# Selected excerpt
Minimizing ambiguity is far easier to promote than to realize.  In some instances, for example, Congress may find itself under intense pressure, actual or perceived, as it did during the financial crisis of 2008, to legislate a “solution” that will prevent a recurrence of a disruptive event before the causes of that event are understood.  Hence, ambiguity can allow Congress to act relatively quickly, and to appear responsive, even if, in fact, it is simply passing the problem, like the proverbial “hot potato,” into agency hands.

Any number of factors may motivate congressional ambiguity.  The central point is that ambiguous statutory construction has strategic value, if only because it allows Congress to move more quickly than might otherwise be possible if higher levels of statutory precision were pursued, since more precision can require spending more time on coalition-building.  The costs incurred because ambiguous legislation creates opportunities for regulatory expansion—indeed, regulatory explosion—however, offset the value of ambiguity over time.

[Sessions with a simulated robot]
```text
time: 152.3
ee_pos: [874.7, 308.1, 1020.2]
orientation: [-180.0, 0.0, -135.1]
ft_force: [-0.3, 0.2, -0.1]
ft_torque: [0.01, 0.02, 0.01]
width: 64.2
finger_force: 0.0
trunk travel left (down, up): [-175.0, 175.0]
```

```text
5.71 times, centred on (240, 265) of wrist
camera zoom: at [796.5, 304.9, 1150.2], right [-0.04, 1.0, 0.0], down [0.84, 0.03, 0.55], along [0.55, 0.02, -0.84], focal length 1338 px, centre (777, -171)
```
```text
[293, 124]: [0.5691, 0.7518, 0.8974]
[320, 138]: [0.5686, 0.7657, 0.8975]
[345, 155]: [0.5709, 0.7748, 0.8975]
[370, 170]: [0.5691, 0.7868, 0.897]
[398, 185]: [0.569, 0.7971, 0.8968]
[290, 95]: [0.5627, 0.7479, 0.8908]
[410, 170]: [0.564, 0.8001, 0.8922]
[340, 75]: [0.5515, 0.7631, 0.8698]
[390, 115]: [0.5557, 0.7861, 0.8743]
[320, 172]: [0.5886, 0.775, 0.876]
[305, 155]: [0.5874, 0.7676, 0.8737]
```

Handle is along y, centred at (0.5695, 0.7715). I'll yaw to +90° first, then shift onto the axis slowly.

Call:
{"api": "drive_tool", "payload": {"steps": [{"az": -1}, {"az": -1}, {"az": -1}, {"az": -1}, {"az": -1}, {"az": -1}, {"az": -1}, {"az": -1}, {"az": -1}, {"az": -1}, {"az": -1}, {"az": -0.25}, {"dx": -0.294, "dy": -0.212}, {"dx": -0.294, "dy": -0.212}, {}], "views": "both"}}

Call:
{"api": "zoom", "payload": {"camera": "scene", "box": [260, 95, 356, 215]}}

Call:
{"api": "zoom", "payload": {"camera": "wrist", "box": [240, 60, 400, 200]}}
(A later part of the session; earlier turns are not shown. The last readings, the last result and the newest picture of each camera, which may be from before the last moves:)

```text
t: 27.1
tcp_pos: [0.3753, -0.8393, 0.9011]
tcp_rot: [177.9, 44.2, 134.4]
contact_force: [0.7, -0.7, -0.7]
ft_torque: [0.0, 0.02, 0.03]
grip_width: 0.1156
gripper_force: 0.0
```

# The tasks
a. Please copy out the portion of the selected excerpt from "Any number of" to "ambiguity over time." without changes.
b. How does the selected excerpt go on? Write the next part.

# Responses
a.
Any number of factors may motivate congressional ambiguity.  The central point is that ambiguous statutory construction has strategic value, if only because it allows Congress to move more quickly than might otherwise be possible if higher levels of statutory precision were pursued, since more precision can require spending more time on coalition-building.  The costs incurred because ambiguous legislation creates opportunities for regulatory expansion—indeed, regulatory explosion—however, offset the value of ambiguity over time.

b.
One option that would allow for relatively quick congressional action, at least initially, with minimal reliance on ambiguity is to legislate incrementally.  Congress, operating under such an approach, would focus during some number of incremental steps on enacting legislation in those areas of any given public issue where sufficient bipartisan support permits a relatively high degree of legislative precision.

In today’s fractious Congress, a bipartisan, incremental approach to legislation may, as an objective, be a bridge too far.  That said, there is no escaping the over-arching point that Congress itself must be part of any solution designed to restore the separation of powers and curb the growth of the administrative state.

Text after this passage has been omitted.